Include a testing architecture diagram here
The type of class which test writers are likely to spend most of their time writing are Tasks.
All Screenplay tests begin with an Actor. The actor represents something external to the software and is the trigger which causes the application to perform some work. An obvious example is that of a human user interacting with the application. Actors could also correspond to a more abstract concept, such as an external job scheduler.
Actors have Abilities which enable Actions and Questions to interact with the software under test. During the course of a test scenario, an actor is identified by a name. Two actors in the same scenario may not share the same name.
Where many different test scenarios need an actor with the same conceptual role you are encouraged to reuse the same name for each, as if it were the same actor. The effect is that your test suite will accumulate up a collection of well-known actors. Screenplay formalises this via Personas - classes which describe a 'type of actor' along with their name & abilities.
The lowest-level interactions with the application are defined by Actions & Questions. Abilities provide the dependencies for those interactions to do their work. For example, in end-to-end acceptance tests for a web application, an object will be required which provides an API by which a web browser is controlled.
Abilities are 'granted' to an actor, creating an association. Actions & Questions retrieve abilities as they are required from the actors performing the action/asking the question.
Abilities' sole purpose is to provide (usually) a single dependency object which might otherwise be complex to create. Abilities should not contain any logic which relates to how that dependency is used; that is the role of actions and questions.
Collectively, Actions, Questions & Tasks may be referred to as 'performables'. They all describe something that an actor can either do or can see/read/get. The architecture and design of these the types of class are very similar. Rather the differences between these three are conceptual.
Let's examine these three types from high-level to low-level.
Tasks are the highest-level performable operation and the only type of performable which should be composed solely of other performables. Tasks may describe complex interactions between the actor and the software under test.

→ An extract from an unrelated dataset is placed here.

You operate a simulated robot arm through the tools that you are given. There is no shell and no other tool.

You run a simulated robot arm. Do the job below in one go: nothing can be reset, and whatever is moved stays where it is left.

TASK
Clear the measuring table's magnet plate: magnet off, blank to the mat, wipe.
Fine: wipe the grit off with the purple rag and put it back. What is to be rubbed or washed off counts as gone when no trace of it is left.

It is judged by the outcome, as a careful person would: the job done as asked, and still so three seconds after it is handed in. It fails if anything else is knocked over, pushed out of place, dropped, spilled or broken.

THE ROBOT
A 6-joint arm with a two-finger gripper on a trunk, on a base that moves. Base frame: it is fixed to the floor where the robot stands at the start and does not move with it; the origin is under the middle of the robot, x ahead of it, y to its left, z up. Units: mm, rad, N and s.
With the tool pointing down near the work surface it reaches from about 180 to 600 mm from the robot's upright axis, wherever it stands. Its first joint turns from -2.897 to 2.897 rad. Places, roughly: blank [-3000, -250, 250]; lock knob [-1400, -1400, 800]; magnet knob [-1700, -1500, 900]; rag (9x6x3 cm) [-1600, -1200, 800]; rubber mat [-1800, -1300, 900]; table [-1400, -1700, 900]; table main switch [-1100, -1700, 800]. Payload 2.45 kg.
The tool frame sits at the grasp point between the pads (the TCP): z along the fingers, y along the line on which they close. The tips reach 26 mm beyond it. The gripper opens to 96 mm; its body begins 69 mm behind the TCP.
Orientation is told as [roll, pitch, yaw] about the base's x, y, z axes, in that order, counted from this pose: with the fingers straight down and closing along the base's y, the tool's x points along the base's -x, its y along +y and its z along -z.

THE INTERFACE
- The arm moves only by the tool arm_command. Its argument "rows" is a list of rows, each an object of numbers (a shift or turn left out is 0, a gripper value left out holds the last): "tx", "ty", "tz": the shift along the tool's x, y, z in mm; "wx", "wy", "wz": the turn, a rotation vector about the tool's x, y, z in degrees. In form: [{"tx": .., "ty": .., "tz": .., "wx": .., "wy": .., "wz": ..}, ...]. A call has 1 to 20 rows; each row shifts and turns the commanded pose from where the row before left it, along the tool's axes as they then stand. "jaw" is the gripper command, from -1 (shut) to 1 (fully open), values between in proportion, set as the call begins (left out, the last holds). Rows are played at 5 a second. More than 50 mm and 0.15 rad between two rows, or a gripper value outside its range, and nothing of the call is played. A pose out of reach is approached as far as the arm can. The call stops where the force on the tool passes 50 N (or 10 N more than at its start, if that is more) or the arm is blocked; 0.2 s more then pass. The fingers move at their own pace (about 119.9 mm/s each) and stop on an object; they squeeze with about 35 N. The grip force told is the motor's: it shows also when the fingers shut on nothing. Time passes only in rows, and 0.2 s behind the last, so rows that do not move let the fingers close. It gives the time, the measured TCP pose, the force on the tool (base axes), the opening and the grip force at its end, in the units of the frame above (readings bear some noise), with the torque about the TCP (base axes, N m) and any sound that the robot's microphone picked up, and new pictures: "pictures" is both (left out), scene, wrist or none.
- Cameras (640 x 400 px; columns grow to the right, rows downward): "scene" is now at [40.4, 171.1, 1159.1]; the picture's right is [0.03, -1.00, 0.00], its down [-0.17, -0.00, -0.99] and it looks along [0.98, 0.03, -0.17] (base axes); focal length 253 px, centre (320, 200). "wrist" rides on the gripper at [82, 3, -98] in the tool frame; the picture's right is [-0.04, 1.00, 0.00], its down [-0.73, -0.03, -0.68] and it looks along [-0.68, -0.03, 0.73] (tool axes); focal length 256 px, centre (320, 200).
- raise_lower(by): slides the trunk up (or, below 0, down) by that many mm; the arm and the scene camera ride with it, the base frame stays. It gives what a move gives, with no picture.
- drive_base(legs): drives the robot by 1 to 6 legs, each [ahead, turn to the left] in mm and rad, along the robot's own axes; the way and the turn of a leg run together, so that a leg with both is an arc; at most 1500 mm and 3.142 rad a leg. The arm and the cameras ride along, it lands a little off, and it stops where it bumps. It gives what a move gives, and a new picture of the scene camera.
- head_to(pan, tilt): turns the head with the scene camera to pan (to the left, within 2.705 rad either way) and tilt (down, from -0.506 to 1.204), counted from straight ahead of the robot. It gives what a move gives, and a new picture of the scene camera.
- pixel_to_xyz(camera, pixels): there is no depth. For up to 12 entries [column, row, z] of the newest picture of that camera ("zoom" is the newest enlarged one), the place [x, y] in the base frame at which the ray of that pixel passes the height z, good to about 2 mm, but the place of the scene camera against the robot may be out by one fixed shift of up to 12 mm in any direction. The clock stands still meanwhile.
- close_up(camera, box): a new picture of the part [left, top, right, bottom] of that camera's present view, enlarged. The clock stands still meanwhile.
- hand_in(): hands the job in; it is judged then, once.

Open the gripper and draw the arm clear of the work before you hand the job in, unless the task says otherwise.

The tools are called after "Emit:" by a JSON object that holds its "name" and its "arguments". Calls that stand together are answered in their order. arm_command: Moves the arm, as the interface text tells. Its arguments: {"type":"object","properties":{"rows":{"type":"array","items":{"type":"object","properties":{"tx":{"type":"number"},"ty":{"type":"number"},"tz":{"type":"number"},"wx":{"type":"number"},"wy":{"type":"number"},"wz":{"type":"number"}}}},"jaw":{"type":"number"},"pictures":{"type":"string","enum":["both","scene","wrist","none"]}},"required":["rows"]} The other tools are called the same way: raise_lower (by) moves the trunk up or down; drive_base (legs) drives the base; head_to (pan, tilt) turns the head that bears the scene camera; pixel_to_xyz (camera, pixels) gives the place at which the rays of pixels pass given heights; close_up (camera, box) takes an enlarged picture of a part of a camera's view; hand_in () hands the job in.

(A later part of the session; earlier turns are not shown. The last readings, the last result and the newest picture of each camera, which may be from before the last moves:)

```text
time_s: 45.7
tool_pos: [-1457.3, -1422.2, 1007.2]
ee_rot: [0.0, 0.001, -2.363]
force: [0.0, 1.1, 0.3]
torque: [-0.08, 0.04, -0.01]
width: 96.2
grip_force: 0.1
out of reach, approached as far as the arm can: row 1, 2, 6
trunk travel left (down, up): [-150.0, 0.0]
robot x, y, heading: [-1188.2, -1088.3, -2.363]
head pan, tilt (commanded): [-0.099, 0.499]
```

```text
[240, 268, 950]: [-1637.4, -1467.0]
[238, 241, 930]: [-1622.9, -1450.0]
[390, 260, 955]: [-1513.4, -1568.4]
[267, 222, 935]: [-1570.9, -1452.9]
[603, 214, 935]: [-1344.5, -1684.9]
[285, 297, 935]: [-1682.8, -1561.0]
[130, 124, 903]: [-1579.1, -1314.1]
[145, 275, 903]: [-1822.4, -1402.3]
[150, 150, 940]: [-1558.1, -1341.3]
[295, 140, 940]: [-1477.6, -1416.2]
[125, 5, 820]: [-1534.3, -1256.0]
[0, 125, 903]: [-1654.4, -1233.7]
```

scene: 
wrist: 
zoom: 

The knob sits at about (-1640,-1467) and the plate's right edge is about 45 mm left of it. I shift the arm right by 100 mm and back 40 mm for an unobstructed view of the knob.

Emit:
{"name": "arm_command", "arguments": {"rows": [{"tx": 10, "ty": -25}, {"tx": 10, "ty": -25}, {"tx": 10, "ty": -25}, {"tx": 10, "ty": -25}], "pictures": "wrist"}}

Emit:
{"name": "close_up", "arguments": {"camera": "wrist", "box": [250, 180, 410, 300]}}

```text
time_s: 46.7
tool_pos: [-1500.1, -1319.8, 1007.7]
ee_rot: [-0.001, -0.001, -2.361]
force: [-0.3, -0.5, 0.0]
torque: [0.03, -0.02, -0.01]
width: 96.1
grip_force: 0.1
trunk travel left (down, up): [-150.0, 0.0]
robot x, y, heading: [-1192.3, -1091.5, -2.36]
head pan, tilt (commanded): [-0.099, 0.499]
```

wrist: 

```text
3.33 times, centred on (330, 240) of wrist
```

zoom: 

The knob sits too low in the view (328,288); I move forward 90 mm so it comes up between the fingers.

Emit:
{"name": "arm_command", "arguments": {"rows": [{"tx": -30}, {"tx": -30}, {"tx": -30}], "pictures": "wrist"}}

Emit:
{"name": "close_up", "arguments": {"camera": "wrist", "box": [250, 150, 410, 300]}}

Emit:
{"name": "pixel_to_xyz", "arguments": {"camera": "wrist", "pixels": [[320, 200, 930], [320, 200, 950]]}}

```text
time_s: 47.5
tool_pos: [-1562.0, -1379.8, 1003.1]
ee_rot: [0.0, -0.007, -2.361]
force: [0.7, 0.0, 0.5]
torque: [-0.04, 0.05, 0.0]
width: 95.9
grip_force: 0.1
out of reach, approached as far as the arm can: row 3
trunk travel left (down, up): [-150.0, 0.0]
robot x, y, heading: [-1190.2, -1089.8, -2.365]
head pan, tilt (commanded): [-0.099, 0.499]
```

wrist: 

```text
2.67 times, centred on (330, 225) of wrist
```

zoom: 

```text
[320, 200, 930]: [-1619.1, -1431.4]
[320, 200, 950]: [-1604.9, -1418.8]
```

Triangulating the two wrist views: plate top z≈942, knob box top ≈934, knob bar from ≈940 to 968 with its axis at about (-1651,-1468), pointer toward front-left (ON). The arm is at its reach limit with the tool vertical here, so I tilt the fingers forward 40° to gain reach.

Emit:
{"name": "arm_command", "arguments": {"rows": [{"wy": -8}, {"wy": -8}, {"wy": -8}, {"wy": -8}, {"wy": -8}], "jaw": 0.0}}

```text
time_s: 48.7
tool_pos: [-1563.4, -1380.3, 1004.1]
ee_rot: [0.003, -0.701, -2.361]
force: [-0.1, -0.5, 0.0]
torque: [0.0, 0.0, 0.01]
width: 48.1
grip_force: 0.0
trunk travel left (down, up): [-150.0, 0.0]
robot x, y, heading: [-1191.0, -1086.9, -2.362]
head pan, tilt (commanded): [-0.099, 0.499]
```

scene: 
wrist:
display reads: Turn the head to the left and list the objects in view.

The simplest possible tasks are compositions of Actions and/or Questions which represent the actor performing a logical operation upon the software under test. Tasks may return a value (behaving like a question does) or they might simply do something (behaving like an action).
The true power of tasks is that they may themselves be composed from other tasks. Thus high-level tasks may be built up from reusable logic in lower-level ones.
As a developer writing tests, it's expected that most of your development effort for tests will be spent writing tasks.
A task could be as simple as Log in with a username and password or it could be as complex as Order any items on my wish-list which are discounted
Where tasks represent high-level logical interactions, Actions represent single operations which cannot be meaningfully split up into smaller steps.
Actions should interact directly with an actor's relevant Ability in order to do their work. Actions do not return any result, they either succeed or they raise an exception.
When testing a web application, a mouse-click is a good example of an action.
Like actions, questions also represent single, granular interactions with the application. Unlike actions, questions do not 'do something' to the software under test, they read/get some information in some manner. Thus, questions always return a value of some kind.
In web application testing, getting the text of an HTML element is the sort of thing you would expect from a question.